■ READING PASSAGE ■
Percival Claude (PC) Spouse (1885-1970) was Australia's most successful harmonica player from the 1920s to the 1940s, with Anvil Chorus, released by Regal Records (G20160) in 1927, becoming his bestselling record.
In early 20th century Australia, the egalitarian harmonica - or ‘tin sandwich’ - was perhaps the closest thing to a national instrument. A sign of its significance was the various popular state and national mouth organ competitions in the 1920s and 30s.
PC Spouse was the most successful soloist of this period, a travelling shoe salesperson who entered the inaugural Australasian Boomerang Championship in Ballarat in 1925 and became the first officially crowned mouth organ champion of Australia (Boomerang was a popular mouth organ brand owned by music publisher J Albert and Sons). He returned to reclaim the title in 1927, 1928 and 1935.

■ DATA ■
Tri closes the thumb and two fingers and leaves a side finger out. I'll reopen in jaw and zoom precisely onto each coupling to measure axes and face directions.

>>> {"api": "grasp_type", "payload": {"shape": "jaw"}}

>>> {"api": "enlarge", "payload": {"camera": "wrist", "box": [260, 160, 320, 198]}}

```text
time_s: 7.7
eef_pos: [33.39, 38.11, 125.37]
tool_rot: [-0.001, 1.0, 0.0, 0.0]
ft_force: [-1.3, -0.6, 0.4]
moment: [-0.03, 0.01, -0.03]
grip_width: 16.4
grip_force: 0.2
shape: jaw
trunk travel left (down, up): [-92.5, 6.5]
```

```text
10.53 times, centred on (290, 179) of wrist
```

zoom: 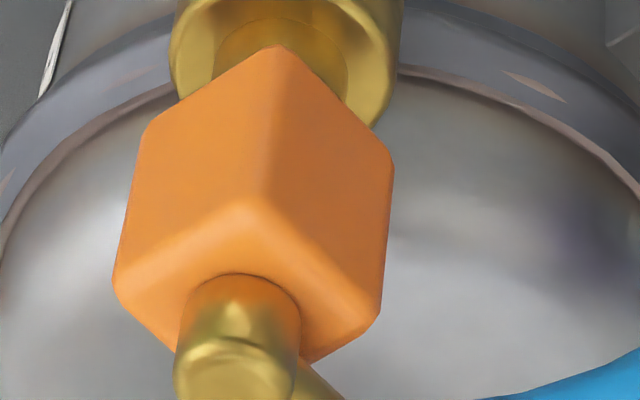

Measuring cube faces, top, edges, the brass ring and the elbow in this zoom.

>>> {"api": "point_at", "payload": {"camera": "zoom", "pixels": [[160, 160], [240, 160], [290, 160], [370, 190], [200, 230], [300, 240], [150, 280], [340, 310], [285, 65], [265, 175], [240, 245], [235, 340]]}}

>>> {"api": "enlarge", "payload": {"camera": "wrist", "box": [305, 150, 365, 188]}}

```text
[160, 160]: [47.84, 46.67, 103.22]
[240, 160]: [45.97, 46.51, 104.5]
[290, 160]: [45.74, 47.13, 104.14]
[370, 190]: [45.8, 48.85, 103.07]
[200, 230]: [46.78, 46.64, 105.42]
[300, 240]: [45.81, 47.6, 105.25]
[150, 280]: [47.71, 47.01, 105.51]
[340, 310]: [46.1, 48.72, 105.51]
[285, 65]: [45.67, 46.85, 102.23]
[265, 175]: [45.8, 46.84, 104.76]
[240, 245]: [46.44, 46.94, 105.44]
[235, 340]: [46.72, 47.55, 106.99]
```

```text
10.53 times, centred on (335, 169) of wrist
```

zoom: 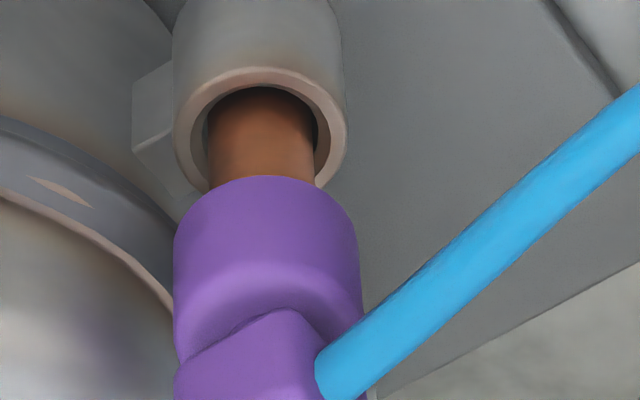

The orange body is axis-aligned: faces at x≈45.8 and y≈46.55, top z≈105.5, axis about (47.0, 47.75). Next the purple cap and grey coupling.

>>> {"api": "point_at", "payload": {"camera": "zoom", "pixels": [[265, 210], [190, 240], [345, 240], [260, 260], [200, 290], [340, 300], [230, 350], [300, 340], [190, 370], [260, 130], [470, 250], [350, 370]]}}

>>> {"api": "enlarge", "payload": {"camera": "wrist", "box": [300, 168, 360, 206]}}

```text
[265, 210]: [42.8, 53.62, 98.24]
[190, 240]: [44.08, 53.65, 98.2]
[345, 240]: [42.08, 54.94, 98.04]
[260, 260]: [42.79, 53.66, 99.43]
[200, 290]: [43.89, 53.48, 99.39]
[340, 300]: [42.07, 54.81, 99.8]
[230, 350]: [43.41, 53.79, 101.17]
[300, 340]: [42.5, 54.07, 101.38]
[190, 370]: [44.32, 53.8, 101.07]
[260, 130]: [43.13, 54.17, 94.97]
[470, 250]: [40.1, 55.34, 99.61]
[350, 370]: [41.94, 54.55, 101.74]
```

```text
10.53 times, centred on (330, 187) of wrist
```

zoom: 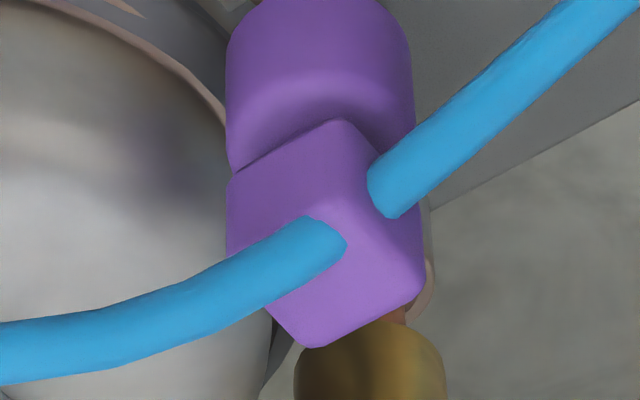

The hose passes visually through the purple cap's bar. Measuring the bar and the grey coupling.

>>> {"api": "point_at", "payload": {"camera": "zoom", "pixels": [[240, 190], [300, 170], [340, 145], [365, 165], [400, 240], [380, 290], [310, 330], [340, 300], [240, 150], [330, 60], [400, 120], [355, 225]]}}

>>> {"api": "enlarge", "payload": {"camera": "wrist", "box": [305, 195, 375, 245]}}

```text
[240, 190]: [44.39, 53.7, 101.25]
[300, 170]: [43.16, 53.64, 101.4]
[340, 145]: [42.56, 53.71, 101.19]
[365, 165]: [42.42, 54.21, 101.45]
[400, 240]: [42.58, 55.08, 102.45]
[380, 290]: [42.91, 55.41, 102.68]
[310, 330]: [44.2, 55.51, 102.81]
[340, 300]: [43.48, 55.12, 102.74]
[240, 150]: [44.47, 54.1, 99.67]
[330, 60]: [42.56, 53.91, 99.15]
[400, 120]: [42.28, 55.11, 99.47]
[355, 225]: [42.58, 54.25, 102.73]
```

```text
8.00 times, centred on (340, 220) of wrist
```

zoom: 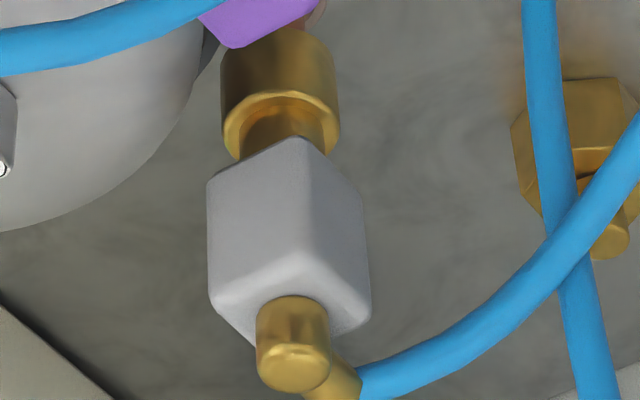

■ AIM OF THE TASK ■
Resume the reading passage where it left off.

■ EXERCISE RESULT ■
Spouse enjoyed a successful recording career between 1926 and 1936 and was likely the third person in Australia to make electric recordings.
He is credited as a pioneer within the local recording industry who popularised the harmonica in Australia and New Zealand through J Albert and Sons. More recently, the Australian Harmonica Archives referred to him as ‘one of the greatest vamping style harmonica players in history’.
Spouse’s quintessential ‘vamping style’ is clearly evident in Anvil Chorus, where the melody is accompanied by a vamped chord playing in a different rhythm.